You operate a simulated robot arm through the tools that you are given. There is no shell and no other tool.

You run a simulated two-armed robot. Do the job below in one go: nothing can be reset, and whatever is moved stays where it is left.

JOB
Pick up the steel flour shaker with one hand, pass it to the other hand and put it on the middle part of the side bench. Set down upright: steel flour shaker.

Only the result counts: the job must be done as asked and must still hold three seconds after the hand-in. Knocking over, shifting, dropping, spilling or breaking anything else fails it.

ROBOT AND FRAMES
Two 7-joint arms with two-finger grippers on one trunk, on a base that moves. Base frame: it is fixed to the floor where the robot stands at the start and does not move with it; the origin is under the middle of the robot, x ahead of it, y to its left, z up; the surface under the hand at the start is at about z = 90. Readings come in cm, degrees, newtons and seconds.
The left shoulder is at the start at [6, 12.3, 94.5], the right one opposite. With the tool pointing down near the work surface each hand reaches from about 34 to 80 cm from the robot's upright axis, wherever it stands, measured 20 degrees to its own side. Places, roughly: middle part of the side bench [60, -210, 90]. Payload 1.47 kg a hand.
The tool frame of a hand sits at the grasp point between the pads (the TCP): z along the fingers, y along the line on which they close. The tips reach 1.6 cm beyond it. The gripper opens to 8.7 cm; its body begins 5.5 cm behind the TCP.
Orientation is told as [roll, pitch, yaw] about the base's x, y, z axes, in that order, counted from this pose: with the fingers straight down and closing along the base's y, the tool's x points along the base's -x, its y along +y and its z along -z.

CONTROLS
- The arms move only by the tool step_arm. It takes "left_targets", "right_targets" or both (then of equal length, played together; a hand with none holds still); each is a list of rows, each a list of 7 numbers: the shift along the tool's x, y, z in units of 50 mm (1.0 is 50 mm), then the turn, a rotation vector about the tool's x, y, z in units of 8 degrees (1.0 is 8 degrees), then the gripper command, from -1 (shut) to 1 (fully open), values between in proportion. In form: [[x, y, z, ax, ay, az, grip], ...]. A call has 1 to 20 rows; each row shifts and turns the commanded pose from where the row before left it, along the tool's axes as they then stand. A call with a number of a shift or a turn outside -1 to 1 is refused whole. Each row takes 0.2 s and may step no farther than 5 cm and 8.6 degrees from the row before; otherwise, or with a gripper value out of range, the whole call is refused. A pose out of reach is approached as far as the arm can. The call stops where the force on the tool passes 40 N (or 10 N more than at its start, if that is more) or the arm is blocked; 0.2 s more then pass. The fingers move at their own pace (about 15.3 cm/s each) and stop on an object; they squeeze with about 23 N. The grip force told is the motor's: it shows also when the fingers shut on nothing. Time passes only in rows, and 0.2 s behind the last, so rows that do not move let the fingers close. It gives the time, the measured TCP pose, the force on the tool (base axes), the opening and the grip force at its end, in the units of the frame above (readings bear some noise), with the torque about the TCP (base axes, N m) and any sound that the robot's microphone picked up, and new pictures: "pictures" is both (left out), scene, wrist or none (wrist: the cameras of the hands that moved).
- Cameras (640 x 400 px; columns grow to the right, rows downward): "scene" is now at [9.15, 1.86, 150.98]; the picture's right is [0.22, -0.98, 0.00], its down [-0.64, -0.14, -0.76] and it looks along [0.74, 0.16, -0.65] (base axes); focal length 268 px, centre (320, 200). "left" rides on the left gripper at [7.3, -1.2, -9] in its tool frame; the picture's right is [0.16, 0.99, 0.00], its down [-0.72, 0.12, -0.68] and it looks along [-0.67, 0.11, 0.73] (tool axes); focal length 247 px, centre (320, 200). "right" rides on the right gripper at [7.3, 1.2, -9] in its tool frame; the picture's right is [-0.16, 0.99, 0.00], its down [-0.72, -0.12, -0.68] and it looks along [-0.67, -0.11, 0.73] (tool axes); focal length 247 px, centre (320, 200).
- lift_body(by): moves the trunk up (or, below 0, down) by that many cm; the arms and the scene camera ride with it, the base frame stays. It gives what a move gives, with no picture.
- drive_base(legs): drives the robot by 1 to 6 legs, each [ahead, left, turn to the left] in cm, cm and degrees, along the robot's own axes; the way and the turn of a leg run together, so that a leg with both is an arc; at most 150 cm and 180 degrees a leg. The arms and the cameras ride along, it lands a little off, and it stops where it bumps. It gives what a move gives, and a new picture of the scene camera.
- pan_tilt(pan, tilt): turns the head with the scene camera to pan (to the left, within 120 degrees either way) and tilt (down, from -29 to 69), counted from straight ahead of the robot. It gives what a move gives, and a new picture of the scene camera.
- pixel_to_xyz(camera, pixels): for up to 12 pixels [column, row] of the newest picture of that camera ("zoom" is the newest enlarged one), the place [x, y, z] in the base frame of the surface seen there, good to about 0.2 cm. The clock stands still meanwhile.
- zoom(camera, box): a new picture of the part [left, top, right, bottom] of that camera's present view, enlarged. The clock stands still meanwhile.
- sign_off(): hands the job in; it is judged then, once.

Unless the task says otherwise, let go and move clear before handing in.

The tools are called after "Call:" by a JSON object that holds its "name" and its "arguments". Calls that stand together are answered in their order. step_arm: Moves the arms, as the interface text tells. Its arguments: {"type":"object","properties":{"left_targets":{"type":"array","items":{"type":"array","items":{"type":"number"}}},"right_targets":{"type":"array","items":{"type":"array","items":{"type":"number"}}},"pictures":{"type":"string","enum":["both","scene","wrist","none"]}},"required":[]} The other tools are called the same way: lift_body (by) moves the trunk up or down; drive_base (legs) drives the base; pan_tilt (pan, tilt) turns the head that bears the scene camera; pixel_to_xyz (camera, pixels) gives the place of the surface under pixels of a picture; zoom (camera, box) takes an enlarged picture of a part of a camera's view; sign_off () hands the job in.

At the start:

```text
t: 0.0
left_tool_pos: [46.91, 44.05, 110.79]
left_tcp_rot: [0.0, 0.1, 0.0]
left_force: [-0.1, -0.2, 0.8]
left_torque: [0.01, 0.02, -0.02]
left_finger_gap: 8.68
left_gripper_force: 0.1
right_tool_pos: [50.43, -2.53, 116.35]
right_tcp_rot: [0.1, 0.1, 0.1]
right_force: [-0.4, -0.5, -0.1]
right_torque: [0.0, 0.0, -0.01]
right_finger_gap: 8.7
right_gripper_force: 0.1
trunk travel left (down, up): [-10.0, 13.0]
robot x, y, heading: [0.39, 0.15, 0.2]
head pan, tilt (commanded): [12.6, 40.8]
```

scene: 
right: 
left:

------------------------------------------------

- TASK DESCRIPTION:
Filter the listing for the word "tools" and copy every line that holds it.

- RESULT FOR THIS EXERCISE:
You operate a simulated robot arm through the tools that you are given. There is no shell and no other tool.
The tools are called after "Call:" by a JSON object that holds its "name" and its "arguments". Calls that stand together are answered in their order. step_arm: Moves the arms, as the interface text tells. Its arguments: {"type":"object","properties":{"left_targets":{"type":"array","items":{"type":"array","items":{"type":"number"}}},"right_targets":{"type":"array","items":{"type":"array","items":{"type":"number"}}},"pictures":{"type":"string","enum":["both","scene","wrist","none"]}},"required":[]} The other tools are called the same way: lift_body (by) moves the trunk up or down; drive_base (legs) drives the base; pan_tilt (pan, tilt) turns the head that bears the scene camera; pixel_to_xyz (camera, pixels) gives the place of the surface under pixels of a picture; zoom (camera, box) takes an enlarged picture of a part of a camera's view; sign_off () hands the job in.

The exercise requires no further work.